Begin Supplied text

Frantz says that he's very keen to work with the Appellation Montlouis and is an active member in the collective project of this AOC and its growers, several of them being profiled on this website. He also takes part to a CUMA (The same one Ludovic Chanson told me about) where they have machinery and a worker whom they pay annually and collectively. The CUMA is appropriately named CUMA du Chenin (official administrative name of the structure). Be it with this CUMA or the work on the AOC he says he can work collectively and improve things, and the fact it's a small AOC in terms of number of domaines helps in this sense, things can move faster. tHe whole surface of the AOC is 450 hectares, not much indeed. 20 years ago the two engines that moved this Appellation up were Jacky Blot and Fraçois Chidaine and thanks to them more people have followed suit especially in the early 2000 like himself and others. they all were helped by the good vintages between 2000 and 2010 when about every year was qualitative except 2004 (too many grapes on the vines and rain for an entire month at harvest).
This cement vat has been built long time ago, probably before or shortly after WW2, it fits nicely with the volume and ceiling of this part of the cellar, nice job. He never used them but could have renovated and given them a try. I think they were often built by itinerant masons, possibly Italians from what I remember someone telling me elsewhere. Sometimes to use less cement (a costly commodity back then) they'd just seal a small room in the cellar, almost to the top using sandstone blocks and coat the inside with cement. Smart people. When Frantz bought these cellars they had been closed and idle for 4 or 5 years, same for the house outside.

End Supplied text
Begin Source material

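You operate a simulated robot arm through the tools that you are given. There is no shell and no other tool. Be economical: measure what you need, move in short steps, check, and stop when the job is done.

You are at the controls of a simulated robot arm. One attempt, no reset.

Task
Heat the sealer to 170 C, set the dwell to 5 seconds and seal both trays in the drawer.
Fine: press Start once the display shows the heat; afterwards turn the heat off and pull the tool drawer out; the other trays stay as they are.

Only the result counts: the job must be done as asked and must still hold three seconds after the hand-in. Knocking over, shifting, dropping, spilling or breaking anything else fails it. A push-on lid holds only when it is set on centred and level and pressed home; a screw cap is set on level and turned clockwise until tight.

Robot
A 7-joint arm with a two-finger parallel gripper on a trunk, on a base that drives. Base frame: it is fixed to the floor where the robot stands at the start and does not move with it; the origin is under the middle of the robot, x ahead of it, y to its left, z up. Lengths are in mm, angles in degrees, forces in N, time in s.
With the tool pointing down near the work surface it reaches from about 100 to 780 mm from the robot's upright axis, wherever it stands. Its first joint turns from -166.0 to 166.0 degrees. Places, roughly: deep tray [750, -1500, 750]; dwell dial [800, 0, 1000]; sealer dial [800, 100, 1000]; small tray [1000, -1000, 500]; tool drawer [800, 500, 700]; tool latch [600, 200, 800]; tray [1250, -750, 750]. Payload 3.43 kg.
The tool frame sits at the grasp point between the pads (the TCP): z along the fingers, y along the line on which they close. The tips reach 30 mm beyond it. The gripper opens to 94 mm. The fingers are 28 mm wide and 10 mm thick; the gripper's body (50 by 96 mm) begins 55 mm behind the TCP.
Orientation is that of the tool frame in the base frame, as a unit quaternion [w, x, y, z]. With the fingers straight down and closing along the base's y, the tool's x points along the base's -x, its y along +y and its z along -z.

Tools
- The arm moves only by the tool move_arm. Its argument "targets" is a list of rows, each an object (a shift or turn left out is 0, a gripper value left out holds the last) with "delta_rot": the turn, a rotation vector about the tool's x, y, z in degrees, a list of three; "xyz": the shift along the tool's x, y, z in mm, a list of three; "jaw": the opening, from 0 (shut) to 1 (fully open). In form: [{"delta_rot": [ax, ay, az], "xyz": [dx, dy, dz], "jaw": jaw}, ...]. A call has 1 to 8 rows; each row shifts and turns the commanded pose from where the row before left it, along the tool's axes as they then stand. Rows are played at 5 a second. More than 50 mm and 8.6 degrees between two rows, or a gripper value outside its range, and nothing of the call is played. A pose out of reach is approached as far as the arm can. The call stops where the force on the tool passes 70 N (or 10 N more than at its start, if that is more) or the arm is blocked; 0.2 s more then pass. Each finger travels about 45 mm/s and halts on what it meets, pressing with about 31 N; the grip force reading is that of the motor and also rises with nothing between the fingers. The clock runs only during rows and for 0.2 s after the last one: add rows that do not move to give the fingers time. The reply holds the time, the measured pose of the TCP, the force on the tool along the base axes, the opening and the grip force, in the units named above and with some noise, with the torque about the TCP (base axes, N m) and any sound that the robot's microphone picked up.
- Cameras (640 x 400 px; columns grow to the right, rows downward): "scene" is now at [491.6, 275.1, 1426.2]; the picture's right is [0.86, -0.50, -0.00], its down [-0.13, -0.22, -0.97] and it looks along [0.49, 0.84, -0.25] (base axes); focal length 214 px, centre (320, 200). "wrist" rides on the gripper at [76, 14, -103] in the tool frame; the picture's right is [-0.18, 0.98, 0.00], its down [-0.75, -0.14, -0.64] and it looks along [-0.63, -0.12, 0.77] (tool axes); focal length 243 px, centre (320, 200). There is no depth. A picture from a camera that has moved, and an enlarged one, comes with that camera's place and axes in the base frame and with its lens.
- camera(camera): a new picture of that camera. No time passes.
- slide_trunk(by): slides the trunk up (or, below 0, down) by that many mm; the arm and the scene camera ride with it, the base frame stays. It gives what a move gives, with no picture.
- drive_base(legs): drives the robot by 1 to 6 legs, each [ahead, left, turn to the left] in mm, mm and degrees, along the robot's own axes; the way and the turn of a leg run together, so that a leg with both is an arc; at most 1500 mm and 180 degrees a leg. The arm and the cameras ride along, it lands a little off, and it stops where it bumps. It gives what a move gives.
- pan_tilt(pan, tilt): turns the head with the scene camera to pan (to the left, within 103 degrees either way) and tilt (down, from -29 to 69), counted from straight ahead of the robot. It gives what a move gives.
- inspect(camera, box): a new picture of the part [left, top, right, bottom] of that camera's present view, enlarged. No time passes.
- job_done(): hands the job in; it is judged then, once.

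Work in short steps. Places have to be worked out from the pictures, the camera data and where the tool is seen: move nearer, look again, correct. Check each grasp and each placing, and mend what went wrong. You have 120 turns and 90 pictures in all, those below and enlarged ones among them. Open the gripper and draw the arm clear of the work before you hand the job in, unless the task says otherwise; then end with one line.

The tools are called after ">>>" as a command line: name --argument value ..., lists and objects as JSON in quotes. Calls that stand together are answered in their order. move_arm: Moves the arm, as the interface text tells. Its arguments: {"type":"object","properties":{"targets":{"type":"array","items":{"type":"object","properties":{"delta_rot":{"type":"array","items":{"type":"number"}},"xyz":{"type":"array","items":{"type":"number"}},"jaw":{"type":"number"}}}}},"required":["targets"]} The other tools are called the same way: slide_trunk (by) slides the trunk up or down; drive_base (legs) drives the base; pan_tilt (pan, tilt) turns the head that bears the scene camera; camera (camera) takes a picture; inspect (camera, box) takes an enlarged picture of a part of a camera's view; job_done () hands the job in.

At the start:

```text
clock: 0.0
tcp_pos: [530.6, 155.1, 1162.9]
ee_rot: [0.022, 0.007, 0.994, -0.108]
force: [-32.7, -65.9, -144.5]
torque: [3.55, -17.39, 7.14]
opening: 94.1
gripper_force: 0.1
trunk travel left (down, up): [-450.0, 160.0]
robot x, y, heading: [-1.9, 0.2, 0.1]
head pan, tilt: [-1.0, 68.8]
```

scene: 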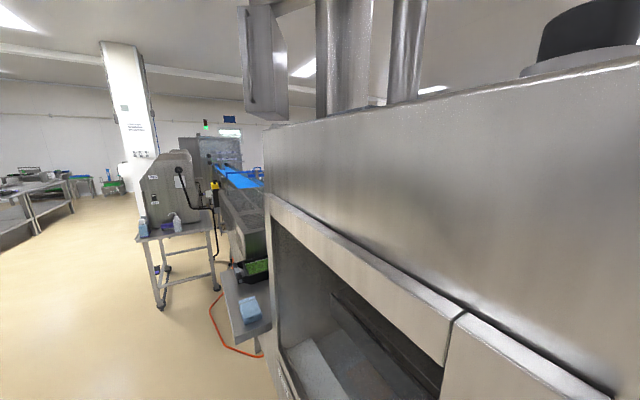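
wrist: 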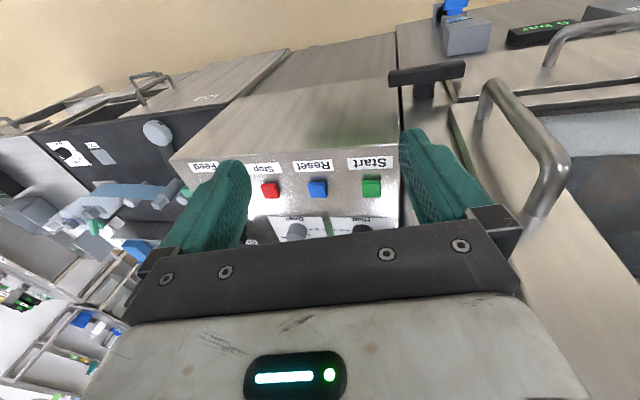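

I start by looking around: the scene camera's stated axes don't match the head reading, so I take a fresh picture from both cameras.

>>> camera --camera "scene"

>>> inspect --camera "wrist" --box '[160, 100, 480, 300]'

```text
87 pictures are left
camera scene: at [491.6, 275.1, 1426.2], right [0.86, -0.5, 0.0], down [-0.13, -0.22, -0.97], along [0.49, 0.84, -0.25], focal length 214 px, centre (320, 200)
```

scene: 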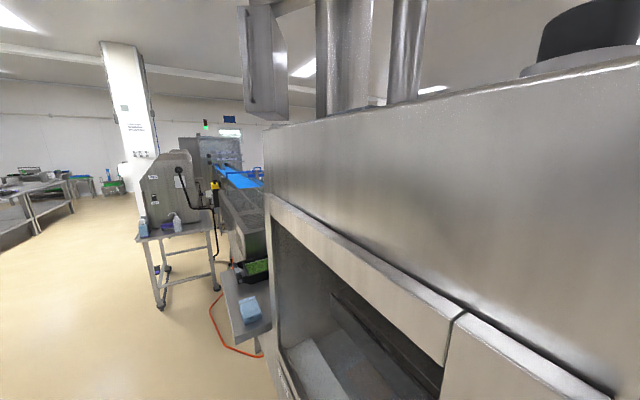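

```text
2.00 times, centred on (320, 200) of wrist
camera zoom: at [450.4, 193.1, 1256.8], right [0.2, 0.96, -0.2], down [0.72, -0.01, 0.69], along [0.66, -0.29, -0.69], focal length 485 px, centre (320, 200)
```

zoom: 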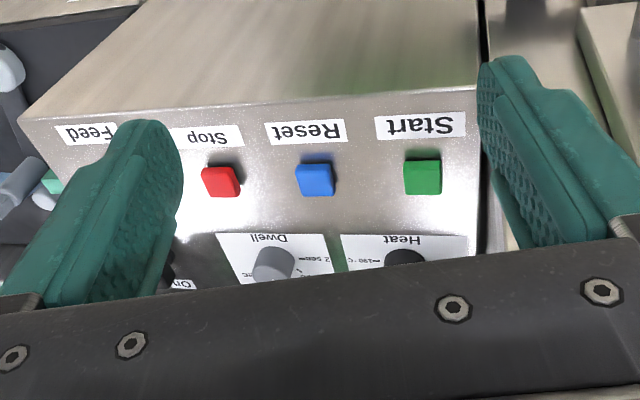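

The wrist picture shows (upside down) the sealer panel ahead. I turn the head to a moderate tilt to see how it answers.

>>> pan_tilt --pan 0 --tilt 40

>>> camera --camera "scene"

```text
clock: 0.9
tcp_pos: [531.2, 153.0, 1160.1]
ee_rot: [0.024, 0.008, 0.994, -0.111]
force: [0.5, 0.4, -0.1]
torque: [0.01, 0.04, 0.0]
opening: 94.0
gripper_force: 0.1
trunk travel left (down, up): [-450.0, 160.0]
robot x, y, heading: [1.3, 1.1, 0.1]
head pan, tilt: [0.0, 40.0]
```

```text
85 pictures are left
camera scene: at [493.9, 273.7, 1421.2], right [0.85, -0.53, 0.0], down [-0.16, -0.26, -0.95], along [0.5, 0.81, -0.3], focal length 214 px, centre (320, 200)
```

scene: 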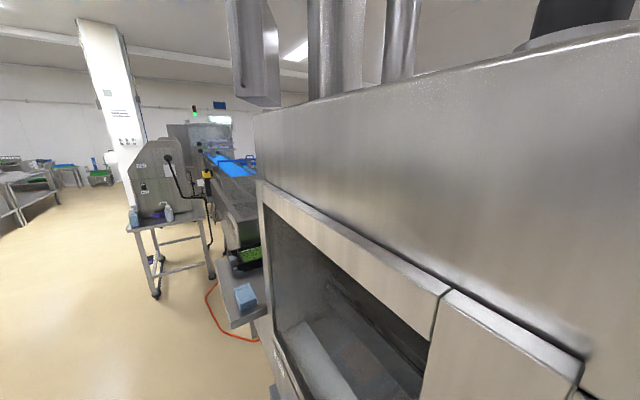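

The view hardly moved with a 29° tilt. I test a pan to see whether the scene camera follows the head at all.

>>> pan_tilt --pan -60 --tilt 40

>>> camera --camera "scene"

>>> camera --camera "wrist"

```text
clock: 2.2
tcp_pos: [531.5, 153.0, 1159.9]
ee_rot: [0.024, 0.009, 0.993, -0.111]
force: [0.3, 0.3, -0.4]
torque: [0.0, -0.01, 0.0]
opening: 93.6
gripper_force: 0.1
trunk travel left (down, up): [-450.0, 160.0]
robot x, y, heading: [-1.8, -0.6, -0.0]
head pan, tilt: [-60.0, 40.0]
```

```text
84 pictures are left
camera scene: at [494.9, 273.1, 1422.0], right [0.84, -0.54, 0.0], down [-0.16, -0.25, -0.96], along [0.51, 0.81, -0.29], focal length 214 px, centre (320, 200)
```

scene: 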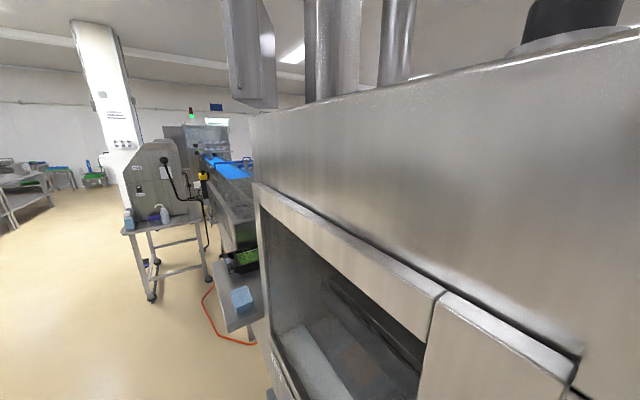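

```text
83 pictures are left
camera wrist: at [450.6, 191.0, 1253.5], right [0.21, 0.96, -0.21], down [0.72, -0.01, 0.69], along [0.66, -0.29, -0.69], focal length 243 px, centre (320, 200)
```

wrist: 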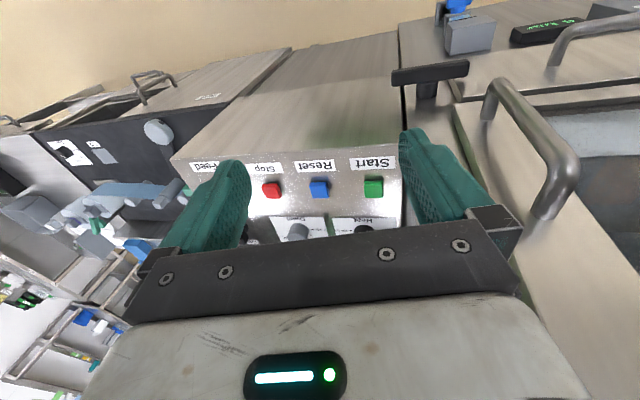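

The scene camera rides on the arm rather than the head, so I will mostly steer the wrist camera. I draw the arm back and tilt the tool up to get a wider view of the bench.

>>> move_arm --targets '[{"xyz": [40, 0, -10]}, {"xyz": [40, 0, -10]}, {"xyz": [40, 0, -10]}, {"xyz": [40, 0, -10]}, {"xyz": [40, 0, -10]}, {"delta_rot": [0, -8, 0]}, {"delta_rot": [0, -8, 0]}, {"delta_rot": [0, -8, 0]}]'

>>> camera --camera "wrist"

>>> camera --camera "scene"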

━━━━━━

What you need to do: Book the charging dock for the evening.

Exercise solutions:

End Source material

What you need to do:
(a) Quote the supplied text word for word, starting at "This cement vat" and ending with "the house outside.".
(b) Exactly the lines from the line containing "- pan_tilt(pan, tilt): turns" to the line containing "- job_done(): hands", both included, are to be set down; no other line belongs in the answer. Write them as strings in a JSON array, leaving out blank lines.

Exercise solutions:
(a)
This cement vat has been built long time ago, probably before or shortly after WW2, it fits nicely with the volume and ceiling of this part of the cellar, nice job. He never used them but could have renovated and given them a try. I think they were often built by itinerant masons, possibly Italians from what I remember someone telling me elsewhere. Sometimes to use less cement (a costly commodity back then) they'd just seal a small room in the cellar, almost to the top using sandstone blocks and coat the inside with cement. Smart people. When Frantz bought these cellars they had been closed and idle for 4 or 5 years, same for the house outside.

(b)
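[
  "- pan_tilt(pan, tilt): turns the head with the scene camera to pan (to the left, within 103 degrees either way) and tilt (down, from -29 to 69), counted from straight ahead of the robot. It gives what a move gives.",
  "- inspect(camera, box): a new picture of the part [left, top, right, bottom] of that camera's present view, enlarged. No time passes.",
  "- job_done(): hands the job in; it is judged then, once."
]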